Stated problem 1
Reproduce the wording of the passage to read between "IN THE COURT" and "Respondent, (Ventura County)", with both ends included.

* Start Material provided *

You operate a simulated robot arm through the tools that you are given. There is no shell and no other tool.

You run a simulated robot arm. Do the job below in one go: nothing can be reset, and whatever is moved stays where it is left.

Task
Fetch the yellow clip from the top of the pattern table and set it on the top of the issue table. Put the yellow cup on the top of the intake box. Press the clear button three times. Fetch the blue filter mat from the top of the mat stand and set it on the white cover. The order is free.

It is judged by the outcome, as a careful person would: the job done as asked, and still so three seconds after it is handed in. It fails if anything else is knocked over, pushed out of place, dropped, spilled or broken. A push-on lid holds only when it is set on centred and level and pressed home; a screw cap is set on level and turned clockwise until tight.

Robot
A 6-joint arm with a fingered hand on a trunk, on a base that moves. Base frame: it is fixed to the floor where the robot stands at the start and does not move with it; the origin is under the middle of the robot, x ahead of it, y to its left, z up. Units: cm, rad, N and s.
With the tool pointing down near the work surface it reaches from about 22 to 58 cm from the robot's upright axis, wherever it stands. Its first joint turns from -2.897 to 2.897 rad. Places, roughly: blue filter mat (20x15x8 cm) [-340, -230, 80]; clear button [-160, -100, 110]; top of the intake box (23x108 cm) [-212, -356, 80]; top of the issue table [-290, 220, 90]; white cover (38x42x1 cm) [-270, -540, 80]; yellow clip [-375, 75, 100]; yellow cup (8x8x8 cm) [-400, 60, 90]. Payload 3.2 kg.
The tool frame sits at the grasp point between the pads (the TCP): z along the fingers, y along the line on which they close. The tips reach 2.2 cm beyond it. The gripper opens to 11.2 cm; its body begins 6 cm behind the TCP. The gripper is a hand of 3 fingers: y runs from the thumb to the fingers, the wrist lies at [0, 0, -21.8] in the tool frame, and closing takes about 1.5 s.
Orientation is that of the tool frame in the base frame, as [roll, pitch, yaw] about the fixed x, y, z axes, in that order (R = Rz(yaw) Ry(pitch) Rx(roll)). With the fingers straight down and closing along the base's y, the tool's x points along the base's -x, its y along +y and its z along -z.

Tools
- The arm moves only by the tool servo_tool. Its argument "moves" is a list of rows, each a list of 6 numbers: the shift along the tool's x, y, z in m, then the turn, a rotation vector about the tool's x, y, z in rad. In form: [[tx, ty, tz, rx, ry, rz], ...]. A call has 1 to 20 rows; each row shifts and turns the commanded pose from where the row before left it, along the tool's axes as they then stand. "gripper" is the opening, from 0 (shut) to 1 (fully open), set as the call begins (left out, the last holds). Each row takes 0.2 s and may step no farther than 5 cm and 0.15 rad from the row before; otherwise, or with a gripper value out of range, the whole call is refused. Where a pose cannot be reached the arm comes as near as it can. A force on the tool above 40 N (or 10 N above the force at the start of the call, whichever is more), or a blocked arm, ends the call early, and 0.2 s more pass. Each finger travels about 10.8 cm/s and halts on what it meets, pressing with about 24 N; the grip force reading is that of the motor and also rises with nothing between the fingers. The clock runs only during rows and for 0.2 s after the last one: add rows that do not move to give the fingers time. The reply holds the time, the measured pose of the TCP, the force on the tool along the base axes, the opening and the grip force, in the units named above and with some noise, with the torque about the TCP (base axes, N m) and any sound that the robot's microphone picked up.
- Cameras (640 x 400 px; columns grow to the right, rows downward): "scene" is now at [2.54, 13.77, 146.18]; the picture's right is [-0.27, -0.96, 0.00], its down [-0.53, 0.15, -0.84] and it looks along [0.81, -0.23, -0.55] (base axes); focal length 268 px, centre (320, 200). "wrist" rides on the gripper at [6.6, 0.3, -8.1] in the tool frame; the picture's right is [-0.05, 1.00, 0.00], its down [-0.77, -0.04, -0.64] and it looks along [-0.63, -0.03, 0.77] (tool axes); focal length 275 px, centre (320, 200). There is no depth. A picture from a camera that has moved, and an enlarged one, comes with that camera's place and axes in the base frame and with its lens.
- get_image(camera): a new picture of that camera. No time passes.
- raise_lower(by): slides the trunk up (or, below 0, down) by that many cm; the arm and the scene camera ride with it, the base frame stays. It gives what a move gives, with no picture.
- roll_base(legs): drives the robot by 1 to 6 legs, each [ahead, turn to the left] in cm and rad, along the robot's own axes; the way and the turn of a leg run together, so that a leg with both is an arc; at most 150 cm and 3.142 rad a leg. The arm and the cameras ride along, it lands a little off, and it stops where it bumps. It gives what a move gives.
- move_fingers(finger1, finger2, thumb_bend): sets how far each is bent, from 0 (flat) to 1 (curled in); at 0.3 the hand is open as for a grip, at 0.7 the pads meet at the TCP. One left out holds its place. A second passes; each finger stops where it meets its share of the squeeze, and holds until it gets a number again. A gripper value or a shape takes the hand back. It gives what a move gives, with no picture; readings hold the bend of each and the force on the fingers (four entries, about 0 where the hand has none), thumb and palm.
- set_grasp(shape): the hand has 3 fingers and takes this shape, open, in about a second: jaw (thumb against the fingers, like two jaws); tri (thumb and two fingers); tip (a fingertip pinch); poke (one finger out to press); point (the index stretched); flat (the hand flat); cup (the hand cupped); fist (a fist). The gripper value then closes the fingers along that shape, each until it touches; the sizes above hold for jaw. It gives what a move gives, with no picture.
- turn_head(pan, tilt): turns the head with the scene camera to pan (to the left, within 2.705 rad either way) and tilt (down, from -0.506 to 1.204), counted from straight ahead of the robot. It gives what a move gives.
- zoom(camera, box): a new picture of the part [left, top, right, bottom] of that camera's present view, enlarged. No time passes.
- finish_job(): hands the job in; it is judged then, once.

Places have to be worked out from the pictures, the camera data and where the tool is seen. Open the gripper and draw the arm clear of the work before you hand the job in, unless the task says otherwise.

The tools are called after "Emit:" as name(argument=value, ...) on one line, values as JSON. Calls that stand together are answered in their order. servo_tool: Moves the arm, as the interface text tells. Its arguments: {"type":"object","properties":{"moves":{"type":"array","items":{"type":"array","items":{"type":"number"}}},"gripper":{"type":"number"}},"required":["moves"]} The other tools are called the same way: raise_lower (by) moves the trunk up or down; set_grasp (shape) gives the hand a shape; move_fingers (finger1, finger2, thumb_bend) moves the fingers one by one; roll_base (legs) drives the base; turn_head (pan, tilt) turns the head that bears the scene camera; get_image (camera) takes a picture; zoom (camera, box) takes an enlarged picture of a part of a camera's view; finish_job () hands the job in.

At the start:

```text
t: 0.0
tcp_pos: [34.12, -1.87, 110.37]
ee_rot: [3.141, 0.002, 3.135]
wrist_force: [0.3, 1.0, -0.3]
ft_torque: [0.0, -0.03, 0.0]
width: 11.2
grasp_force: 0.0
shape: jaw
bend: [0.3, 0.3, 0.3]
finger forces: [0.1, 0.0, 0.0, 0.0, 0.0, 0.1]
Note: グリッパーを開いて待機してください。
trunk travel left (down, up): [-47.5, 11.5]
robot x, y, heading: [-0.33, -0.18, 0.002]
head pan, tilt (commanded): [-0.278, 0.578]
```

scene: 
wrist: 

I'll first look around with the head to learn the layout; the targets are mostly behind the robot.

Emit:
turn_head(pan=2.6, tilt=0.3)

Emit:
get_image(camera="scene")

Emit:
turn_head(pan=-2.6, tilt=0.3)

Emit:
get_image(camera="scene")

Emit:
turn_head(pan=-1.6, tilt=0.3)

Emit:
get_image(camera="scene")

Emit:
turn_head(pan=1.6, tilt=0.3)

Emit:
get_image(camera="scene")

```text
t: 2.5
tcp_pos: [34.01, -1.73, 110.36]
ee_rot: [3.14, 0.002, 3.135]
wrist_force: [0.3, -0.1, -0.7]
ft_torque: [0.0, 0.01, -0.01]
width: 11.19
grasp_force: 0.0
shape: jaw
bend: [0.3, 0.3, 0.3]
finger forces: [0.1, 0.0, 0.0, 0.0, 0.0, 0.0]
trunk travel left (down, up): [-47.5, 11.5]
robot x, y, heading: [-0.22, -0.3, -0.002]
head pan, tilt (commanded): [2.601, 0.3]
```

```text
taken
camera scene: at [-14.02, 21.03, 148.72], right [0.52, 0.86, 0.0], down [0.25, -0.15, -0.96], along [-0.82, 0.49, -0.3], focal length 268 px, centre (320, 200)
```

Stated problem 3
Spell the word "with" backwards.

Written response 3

* End Material provided *

Stated problem 2
Only the lines from the one containing "Orientation is that" through the one containing "- The arm moves" are to be extracted, exactly as they appear, with both ends included. Give them as a numbered list, with blank lines left out.

* Start Passage to read *

People v. Toney CA2/6
Filed 8/18/15 P. v. Toney CA2/6 NOT TO BE PUBLISHED IN THE OFFICIAL REPORTS California Rules of Court, rule 8.1115(a), prohibits courts and parties from citing or relying on opinions not certified for publication or ordered published, except as specified by rule 8.1115(b). This opinion has not been certified for publication or ordered published for purposes of rule 8.111.5.
IN THE COURT OF APPEAL OF THE STATE OF CALIFORNIA
SECOND APPELLATE DISTRICT
DIVISION SIX
THE PEOPLE, 2d Crim. No. B261880 (Super. Ct. No. CR38787) Plaintiff and Respondent, (Ventura County)
v.
MICHAEL W. TONEY,
Defendant and Appellant.
In 1996, Michael W. Toney was convicted by plea of unlawful sexual 1 intercourse with a minor (Pen. Code, § 261.5, subd. (c)) and oral copulation of a person under the age of 18 (§ 288a, subd. (b)(1)). The trial court suspended imposition of sentence and granted five years probation. Appellant successfully completed probation and appeals from a post-judgment order denying his motion to reduce the offenses to misdemeanors (§17, subd. (b)(3)) and motion to withdraw his plea and dismiss the complaint (§ 1203.4). We reverse with directions to grant the motion to withdraw the guilty plea and dismiss the complaint. (§ 1203.4, subd. (a)(1).) The order denying the motion to reduce the offenses to misdemeanors is affirmed. (§ 17, subd. (b)(3).) In 1995, appellant (age 36) groomed a 17-year-old female student, M.G., for sexual intercourse while teaching at a Christian private school. Appellant kissed
1 All statutory references are to the Penal Code unless otherwise stated.

* End Passage to read *

Written response 1
IN THE COURT OF APPEAL OF THE STATE OF CALIFORNIA
SECOND APPELLATE DISTRICT
DIVISION SIX
THE PEOPLE, 2d Crim. No. B261880 (Super. Ct. No. CR38787) Plaintiff and Respondent, (Ventura County)

Written response 2
1. Orientation is that of the tool frame in the base frame, as [roll, pitch, yaw] about the fixed x, y, z axes, in that order (R = Rz(yaw) Ry(pitch) Rx(roll)). With the fingers straight down and closing along the base's y, the tool's x points along the base's -x, its y along +y and its z along -z.
2. Tools
3. - The arm moves only by the tool servo_tool. Its argument "moves" is a list of rows, each a list of 6 numbers: the shift along the tool's x, y, z in m, then the turn, a rotation vector about the tool's x, y, z in rad. In form: [[tx, ty, tz, rx, ry, rz], ...]. A call has 1 to 20 rows; each row shifts and turns the commanded pose from where the row before left it, along the tool's axes as they then stand. "gripper" is the opening, from 0 (shut) to 1 (fully open), set as the call begins (left out, the last holds). Each row takes 0.2 s and may step no farther than 5 cm and 0.15 rad from the row before; otherwise, or with a gripper value out of range, the whole call is refused. Where a pose cannot be reached the arm comes as near as it can. A force on the tool above 40 N (or 10 N above the force at the start of the call, whichever is more), or a blocked arm, ends the call early, and 0.2 s more pass. Each finger travels about 10.8 cm/s and halts on what it meets, pressing with about 24 N; the grip force reading is that of the motor and also rises with nothing between the fingers. The clock runs only during rows and for 0.2 s after the last one: add rows that do not move to give the fingers time. The reply holds the time, the measured pose of the TCP, the force on the tool along the base axes, the opening and the grip force, in the units named above and with some noise, with the torque about the TCP (base axes, N m) and any sound that the robot's microphone picked up.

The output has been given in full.